Based on this evidence, we have no difficulty in concluding that a "rational trier of fact could have found" that the "terror to the people" element of affray was established "beyond a reasonable doubt." Jackson, 443 U.S. at 319. In reaching that conclusion, we emphasize that, "to establish an affray, the State need only show that the acts and surrounding circumstances were likely to strike terror in anyone, not that it actually has in any specific individual." Dashiell, 214 Md.App. at 691 (citation and quotation marks omitted). Therefore, the evidence was sufficient to sustain the conviction, and the State may retry appellant if it so chooses.

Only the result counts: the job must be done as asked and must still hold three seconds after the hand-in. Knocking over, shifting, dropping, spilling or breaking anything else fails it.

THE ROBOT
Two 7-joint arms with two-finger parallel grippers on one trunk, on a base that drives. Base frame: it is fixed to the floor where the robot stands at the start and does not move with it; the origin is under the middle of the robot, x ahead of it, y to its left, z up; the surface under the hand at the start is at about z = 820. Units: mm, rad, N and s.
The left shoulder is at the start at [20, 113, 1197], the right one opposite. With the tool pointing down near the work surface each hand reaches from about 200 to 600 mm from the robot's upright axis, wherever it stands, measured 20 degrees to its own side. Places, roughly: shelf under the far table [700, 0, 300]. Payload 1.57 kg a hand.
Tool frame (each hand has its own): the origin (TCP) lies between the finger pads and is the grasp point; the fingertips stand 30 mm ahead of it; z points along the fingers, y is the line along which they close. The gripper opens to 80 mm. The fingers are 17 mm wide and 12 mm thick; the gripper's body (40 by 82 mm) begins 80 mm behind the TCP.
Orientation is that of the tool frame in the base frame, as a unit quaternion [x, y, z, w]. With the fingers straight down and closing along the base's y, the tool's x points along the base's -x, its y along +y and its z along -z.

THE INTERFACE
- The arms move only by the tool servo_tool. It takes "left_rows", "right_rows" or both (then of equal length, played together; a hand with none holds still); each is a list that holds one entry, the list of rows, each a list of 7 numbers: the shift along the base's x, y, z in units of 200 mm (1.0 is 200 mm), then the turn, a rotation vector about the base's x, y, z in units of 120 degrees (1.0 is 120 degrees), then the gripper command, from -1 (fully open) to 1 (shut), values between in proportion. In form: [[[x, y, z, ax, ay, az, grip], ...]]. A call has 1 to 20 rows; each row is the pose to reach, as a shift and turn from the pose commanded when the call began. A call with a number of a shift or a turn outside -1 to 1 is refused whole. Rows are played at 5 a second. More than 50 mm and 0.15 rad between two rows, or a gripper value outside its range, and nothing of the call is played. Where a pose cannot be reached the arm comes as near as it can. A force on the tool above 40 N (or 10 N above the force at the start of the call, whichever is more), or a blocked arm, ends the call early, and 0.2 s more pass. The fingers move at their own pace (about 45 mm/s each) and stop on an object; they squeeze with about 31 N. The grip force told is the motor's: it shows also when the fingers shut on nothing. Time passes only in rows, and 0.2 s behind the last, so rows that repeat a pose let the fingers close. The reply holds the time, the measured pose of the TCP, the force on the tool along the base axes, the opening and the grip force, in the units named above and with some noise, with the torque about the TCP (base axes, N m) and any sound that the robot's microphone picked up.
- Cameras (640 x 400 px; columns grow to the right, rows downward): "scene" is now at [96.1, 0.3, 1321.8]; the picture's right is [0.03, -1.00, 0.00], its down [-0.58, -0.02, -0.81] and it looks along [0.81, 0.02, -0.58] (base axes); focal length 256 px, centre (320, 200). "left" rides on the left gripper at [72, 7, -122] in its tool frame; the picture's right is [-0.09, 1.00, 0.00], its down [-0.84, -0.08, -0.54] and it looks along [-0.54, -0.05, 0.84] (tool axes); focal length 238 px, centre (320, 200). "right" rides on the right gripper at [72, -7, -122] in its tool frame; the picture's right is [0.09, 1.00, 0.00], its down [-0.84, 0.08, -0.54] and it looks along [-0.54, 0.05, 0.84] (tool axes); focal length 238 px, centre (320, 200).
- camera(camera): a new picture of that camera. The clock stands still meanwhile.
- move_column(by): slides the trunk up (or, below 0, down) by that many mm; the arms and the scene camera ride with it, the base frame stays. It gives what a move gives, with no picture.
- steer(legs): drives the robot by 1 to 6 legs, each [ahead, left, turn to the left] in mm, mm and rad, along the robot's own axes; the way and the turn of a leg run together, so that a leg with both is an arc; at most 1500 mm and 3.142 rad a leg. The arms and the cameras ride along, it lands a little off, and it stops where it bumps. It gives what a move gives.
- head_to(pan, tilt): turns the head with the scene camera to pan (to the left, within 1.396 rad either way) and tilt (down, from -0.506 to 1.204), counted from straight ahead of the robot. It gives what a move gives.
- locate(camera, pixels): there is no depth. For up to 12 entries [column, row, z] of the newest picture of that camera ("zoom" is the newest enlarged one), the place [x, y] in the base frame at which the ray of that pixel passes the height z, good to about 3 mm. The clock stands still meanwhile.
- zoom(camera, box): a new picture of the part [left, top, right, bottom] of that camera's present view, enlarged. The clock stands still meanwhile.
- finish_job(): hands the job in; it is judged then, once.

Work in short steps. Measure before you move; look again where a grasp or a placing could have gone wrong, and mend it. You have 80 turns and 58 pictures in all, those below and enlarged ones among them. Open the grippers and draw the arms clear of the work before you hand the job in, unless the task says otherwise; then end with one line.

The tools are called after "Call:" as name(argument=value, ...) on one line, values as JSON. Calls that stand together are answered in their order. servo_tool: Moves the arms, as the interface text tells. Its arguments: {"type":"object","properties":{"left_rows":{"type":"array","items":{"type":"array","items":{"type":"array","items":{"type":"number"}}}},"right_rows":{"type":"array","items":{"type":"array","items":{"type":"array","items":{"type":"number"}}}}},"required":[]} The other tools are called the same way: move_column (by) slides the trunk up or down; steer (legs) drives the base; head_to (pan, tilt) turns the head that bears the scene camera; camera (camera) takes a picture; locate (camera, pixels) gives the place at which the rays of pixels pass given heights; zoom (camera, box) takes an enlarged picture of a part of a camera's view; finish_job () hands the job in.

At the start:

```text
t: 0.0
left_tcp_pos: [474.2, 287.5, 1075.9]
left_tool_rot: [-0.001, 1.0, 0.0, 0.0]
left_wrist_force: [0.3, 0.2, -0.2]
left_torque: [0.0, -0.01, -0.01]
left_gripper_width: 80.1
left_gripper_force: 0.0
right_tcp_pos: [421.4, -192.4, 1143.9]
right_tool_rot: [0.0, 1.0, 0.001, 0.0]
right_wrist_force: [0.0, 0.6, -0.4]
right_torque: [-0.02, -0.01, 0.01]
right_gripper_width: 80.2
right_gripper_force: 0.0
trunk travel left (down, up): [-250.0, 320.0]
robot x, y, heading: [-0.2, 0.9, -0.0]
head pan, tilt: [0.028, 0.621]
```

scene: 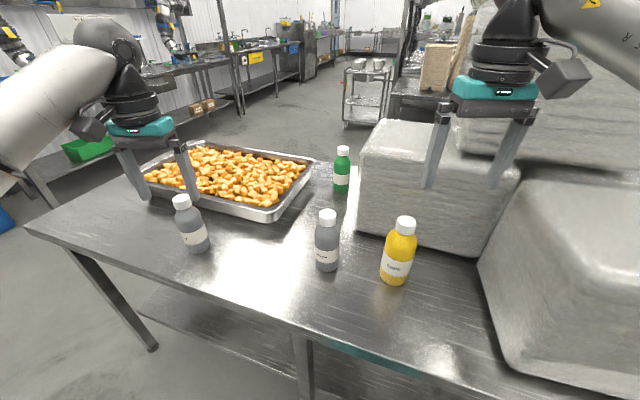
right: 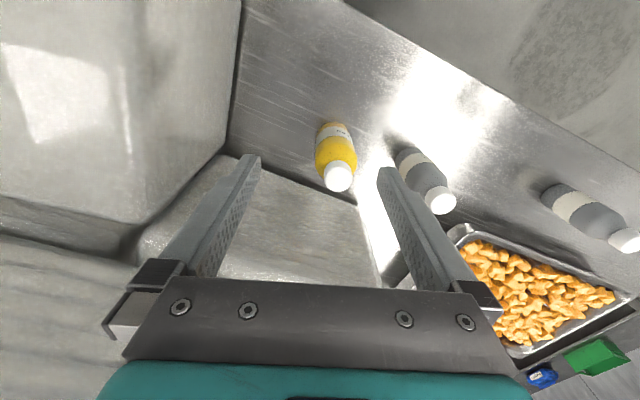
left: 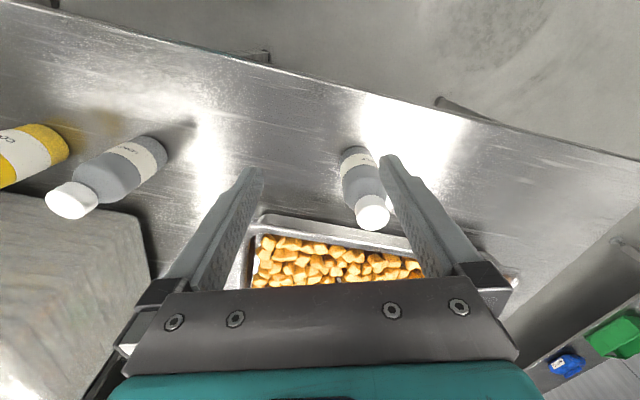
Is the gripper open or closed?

JUDGMENT OF CONVICTION FOR AFFRAY REVERSED. CASE REMANDED FOR FURTHER PROCEEDINGS. COSTS TO BE PAID BY WICOMICO COUNTY.
[*]This is an unreported opinion, and it may not be cited in any paper, brief, motion, or other document filed in this Court or any other Maryland Court as either precedent within the rule of stare decisis or as persuasive authority. Md. Rule 1-104.